Makenna Goodman, The Shame
(Milkweed Editions)
Alma writes, paints, and stays at home with her children in their bucolic Vermont farmhouse—and she’s miserable. She feels she has lost herself. “I didn’t have anything to show for myself except my kids,” she muses, “and the older they got, the more themselves they became, while I grew more and more servile, adhering always to their changing needs.” In a quest for self-validation, Alma begins to write a novel. She bases the main character—a stand-in for herself—on Celeste, a Brooklyn potter she has never met but follows on social media. Celeste has it all: she’s beautiful, she’s a mother, she does fulfilling, culturally-relevant work. Alma’s obsession with Celeste grows until “Time was measured not in minutes or hours but in the period between her publications.” The fantasy finally overtakes Alma completely. When she learns Celeste is seeking a nanny, Alma applies for the job.

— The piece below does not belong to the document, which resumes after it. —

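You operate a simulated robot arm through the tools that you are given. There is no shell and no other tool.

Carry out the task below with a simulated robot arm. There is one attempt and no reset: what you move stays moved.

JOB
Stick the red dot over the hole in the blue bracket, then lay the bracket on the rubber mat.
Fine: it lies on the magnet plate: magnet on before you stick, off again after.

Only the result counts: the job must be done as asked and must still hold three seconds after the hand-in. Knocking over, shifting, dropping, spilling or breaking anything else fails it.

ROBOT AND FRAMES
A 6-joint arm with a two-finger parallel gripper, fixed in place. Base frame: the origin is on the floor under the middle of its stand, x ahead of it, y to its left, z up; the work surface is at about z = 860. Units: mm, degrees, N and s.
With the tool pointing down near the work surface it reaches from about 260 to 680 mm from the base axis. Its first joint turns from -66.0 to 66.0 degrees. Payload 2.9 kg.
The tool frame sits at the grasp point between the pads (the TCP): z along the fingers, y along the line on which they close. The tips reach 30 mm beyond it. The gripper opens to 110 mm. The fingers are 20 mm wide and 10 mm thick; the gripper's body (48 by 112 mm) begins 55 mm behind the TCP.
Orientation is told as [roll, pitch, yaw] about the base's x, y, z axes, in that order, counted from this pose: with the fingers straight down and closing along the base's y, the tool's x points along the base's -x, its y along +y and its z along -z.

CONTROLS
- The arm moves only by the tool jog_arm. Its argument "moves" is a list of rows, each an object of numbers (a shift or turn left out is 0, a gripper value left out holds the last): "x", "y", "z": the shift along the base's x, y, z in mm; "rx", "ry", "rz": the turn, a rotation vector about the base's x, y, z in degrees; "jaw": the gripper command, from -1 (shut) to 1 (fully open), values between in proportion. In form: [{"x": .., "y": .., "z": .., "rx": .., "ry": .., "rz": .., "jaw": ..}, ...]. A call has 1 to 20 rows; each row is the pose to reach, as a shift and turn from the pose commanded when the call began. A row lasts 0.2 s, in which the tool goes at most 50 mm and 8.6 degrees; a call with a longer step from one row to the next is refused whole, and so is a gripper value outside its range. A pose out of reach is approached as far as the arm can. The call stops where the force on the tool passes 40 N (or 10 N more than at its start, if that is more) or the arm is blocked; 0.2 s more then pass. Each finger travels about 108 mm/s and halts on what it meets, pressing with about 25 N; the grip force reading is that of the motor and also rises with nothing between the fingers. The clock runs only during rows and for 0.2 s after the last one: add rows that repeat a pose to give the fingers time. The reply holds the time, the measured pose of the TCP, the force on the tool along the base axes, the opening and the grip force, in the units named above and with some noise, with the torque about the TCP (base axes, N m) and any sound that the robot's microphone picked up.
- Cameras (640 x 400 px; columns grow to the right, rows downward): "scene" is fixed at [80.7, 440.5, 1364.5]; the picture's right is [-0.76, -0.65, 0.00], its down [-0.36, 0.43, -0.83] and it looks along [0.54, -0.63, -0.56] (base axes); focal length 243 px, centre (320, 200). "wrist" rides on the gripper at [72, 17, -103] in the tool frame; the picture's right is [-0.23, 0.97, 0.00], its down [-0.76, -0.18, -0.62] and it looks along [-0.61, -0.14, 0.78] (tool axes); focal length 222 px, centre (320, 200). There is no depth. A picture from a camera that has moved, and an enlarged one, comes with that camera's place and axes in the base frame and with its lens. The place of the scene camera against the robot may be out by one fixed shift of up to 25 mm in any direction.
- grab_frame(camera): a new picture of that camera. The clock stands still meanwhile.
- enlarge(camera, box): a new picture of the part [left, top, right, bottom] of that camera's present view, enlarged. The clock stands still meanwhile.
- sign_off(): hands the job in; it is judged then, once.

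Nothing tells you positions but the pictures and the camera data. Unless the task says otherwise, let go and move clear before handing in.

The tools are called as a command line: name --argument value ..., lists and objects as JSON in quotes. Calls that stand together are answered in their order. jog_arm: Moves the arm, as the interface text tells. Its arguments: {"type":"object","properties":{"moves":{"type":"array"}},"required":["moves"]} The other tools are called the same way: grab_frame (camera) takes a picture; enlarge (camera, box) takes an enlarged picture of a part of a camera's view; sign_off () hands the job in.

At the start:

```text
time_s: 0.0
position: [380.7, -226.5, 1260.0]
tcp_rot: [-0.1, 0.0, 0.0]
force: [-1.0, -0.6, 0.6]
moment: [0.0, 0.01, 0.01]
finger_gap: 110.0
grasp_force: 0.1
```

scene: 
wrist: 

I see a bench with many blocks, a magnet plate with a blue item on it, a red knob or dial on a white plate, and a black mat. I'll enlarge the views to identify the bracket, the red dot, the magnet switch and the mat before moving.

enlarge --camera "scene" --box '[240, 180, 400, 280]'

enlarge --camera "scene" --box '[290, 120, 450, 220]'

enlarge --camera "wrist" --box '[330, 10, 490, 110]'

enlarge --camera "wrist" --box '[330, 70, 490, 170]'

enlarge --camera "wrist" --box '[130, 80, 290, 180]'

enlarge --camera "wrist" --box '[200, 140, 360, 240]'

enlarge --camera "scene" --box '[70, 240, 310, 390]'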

Jean Kyong Frazier, Pizza Girl
(Doubleday)
Jane is 18 years old, works at a B-rated pizza joint, lives with her mother and boyfriend, and is ambivalent about being pregnant with the latter’s baby. She delivers a custom pickle-covered pie to Jenny, an attractive, frank, frustrated mother and wife, who is the first to acknowledge Jane’s ambivalence about her pregnancy. From here, Jane becomes anything but ambivalent—about Jenny. “I noticed she had three moles on the back of her neck, and I began writing haikus about them in my head.” Jenny orders pickle pizzas, and Jane is thrilled to deliver—until she learns that Jenny’s moving out of town. Jane’s obsession becomes dangerous when she shows up at Jenny’s new house in the middle of the night.
Raven Leilani, Luster
(FSG)
Edie is a 23-year-old assistant book editor who joylessly sleeps with her coworkers. She becomes infatuated with a man exactly double her age, and it’s complicated—beyond just the age difference. Eric is white; Edie is Black. And Eric is in an open marriage, but it has a perimeter set by his wife, the eerily poised Rebecca. Edie blows this perimeter by entering their family’s home. When Rebecca catches Edie there, rather than kicking her out, she invites Edie to her and Eric’s anniversary party. And when Edie loses her job and is evicted from her apartment, Rebecca asks her to move in, based at least in part on the assumption that she can guide Rebecca and Eric’s Black adoptive daughter. Living side-by-side, Edie and Rebecca become partners—“two magnets of identical charge”—and Edie’s attention pivots from Eric to Rebecca, who is “sexy in the way a triangle can be sexy, the clean pivot from point A to B to C.”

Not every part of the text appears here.